Anina Engelhardt, Laura Kajetzke (Hrsg.): Handbuch Wissensgesellschaft
Rezensiert von Dipl.-Päd. Dr. Jos Schnurer, 21.12.2010

Anina Engelhardt, Laura Kajetzke (Hrsg.): Handbuch Wissensgesellschaft. Theorien, Themen und Probleme.
transcript
(Bielefeld) 2010.
374 Seiten.
ISBN 978-3-8376-1324-7.
24,80 EUR.
CH: 44,00 sFr.
Reihe: Sozialtheorie.
Wissen macht Mehrwert
Im aristotelischen Sinn ist Wissen „das Wissen von einer Sache im Sinne der Kenntnis der Ursache dieser Sache“. In das Stammbuch derjenigen, die nach wie vor der Auffassung sind, dass Wissen etwas ist, was man mit dem „Nürnberger Trichter“ einflößt und abfragbar ist, sei mit Aristoteles gesagt, dass „das Wissen des Warum im umfassenden Sinne und das Wissen vom Wesen einer Sache eng verknüpft“ sind (W. Detel, in; Otfried Höffe, Aristoteles-Lexikon, Stuttgart 2005). Weise ist ein Mensch also nicht, indem er Fakten aufzählen kann, oder ein wandelndes Lexikon darstellt, sondern indem er über eine Sache, eine Situation oder ein Phänomen nicht nur Bescheid weiß, sondern auch die Wahrheit darüber ergründen kann. Platon drückte das so aus: „Wissen ist wahre, mit Begründung versehene Meinung“ (vgl. die Rezension zu Martin Gessmann, Philosophisches Wörterbuch, Stuttgart 2009). Zum Wissen gehört Kritik, als die Fähigkeit zum Nachdenken und zur Aufklärung, wie dies Immanuel Kant in seiner „Kritik der praktischen Vernunft“ und der „Kritik der Urteilskraft“ erkennt, wenn er feststellt, dass man nur das wirklich wissen könne, was sich dem Denken verdanke.
Die aktuelle, hektische und beinahe als Heilsbotschaft verkündete Parole, dass wir uns derzeit in einer „Wissensgesellschaft“ befänden, greift vielfach zu kurz, wenn damit meist das in Heller und Pfennig verwertbare Wissen gemeint ist und die Fähigkeit zum Denken eher den Hierarchen überlassen wird. Deshalb ist es wichtig, darüber nachzudenken, wer und was Wissen schafft, wissenswertes und mach(t)bares.
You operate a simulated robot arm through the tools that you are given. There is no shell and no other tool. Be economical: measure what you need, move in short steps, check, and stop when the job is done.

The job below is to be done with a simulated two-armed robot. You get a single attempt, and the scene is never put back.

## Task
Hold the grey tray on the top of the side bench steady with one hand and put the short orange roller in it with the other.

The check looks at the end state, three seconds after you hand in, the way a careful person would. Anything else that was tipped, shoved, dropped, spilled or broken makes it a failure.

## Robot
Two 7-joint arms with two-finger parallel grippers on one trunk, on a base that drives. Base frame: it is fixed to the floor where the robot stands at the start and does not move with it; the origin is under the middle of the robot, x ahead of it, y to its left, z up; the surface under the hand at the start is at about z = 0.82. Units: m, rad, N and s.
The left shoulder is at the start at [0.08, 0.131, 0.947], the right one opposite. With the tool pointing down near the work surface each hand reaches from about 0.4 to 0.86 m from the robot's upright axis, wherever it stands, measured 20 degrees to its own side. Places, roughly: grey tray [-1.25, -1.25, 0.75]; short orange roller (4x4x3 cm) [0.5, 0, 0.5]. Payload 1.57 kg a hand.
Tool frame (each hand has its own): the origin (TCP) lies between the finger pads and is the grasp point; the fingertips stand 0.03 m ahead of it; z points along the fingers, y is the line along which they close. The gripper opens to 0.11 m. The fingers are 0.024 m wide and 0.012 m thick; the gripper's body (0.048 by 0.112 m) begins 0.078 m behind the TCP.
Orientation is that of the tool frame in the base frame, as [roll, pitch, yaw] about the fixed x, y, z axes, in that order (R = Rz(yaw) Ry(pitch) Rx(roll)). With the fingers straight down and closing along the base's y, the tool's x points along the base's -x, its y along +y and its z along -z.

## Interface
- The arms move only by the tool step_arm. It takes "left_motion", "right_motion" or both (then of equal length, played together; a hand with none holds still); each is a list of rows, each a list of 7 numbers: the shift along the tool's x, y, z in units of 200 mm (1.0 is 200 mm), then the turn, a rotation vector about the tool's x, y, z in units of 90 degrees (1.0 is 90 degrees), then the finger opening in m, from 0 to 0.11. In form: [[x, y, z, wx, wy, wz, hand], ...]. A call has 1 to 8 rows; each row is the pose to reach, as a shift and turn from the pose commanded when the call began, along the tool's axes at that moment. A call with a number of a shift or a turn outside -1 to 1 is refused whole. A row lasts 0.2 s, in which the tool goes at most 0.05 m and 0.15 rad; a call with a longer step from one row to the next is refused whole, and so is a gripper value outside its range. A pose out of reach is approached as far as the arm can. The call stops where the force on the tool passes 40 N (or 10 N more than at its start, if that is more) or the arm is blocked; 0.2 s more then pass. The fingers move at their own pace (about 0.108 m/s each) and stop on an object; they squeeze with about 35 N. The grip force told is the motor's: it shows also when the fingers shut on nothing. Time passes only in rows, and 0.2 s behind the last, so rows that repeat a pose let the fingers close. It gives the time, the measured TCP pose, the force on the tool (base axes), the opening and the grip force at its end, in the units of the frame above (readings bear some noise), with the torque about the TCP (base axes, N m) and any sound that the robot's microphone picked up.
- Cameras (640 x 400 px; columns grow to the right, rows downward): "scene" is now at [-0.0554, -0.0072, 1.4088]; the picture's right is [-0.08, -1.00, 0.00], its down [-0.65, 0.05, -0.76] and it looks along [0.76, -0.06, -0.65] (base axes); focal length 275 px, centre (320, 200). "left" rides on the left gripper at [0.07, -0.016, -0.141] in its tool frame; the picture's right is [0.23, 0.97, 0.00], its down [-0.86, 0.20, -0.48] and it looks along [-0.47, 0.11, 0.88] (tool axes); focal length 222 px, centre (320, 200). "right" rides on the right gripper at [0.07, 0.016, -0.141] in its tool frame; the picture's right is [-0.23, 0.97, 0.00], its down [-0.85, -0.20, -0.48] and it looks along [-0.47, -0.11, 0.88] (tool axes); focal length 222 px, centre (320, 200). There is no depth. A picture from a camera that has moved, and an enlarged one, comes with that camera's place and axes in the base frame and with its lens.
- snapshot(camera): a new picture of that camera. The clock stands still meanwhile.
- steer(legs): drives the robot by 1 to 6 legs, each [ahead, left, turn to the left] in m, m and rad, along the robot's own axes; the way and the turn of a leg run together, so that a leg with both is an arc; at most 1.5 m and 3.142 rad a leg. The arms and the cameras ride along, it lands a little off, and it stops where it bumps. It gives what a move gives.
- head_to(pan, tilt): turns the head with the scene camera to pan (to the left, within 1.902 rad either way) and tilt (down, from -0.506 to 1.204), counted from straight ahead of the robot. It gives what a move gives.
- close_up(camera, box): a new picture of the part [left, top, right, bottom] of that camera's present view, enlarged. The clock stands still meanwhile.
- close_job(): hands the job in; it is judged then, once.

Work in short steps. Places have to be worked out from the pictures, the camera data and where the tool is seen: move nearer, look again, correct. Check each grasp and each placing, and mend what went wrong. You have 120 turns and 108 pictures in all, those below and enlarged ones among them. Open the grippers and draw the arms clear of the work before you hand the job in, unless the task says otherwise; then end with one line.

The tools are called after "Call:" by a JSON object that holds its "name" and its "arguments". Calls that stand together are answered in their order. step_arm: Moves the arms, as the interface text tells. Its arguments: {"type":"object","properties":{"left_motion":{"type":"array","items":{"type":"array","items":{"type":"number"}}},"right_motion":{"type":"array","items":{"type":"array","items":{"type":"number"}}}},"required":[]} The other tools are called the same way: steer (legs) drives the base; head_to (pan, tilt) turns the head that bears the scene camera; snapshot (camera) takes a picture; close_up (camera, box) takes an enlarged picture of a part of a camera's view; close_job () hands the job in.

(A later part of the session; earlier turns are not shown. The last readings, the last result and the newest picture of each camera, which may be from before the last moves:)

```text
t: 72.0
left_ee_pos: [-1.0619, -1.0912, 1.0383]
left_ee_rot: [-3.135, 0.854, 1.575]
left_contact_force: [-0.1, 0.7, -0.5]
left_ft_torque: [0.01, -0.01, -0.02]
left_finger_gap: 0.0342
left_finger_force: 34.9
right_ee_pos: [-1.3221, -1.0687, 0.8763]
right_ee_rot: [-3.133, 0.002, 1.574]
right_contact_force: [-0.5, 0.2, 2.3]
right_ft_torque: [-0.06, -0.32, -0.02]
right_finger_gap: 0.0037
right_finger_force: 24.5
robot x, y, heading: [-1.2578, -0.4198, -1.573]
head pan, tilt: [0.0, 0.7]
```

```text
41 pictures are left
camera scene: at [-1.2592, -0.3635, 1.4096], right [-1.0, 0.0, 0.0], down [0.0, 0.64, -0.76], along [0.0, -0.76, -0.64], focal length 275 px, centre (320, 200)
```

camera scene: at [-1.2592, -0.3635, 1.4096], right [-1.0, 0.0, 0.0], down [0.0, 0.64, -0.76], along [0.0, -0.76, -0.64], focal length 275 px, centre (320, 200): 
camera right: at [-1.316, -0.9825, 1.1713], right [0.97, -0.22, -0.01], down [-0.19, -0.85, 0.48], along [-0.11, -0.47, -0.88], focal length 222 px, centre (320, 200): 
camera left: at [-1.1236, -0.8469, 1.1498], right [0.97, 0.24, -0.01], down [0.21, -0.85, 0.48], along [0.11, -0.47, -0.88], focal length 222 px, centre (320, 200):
Entstehungshintergrund und Herausgeber
„Wir leben in einer Wissensgesellschaft“ – diese Metapher gilt es also zu betrachten und kritisch in Frage zu stellen, wissenschaftlich. Skepsis ist angebracht angesichts der Benutzung des Begriffs „Wissensgesellschaft“ in den vielfältigen, politischen und gesellschaftlichen Zusammenhängen, wobei die Aussage „Wissen ist Kapital“ sich vornehmlich an der materiellen, ökonomischen Verwertungsaussicht orientiert. Es erscheint notwendig, eine wissenssoziologische Zeitdiagnose vorzunehmen, um die Schlagwörter von den gehaltvollen und objektiv vorfindbaren gesellschaftlichen Entwicklungen und Bedürfnissen zu unterscheiden. Dabei geht es im Sinne Bourdieus darum, die „Objektivierungen zu objektivieren“. Wenn die Kennzeichnung „Wissensgesellschaft“ in so vielfältiger, profaner und intellektueller Weise Eingang in den gesellschaftlichen Diskurs gefunden hat, ist die Frage danach zu stellen, welche Gründe und Ursachen dabei bedeutsam sind. Sind es Veränderungsprozesse im gesellschaftlichen Denken und Handeln? Ist es ein aufgeklebtes Schlagwort, das, wie andere Zuschreibungen von gesellschaftlichen Entwicklungen – „Risikogesellschaft“, „Mediengesellschaft“, „Multioptionsgesellschaft“, „Erlebnisgesellschaft“ … – nur unzureichend eine Diagnose ermöglicht?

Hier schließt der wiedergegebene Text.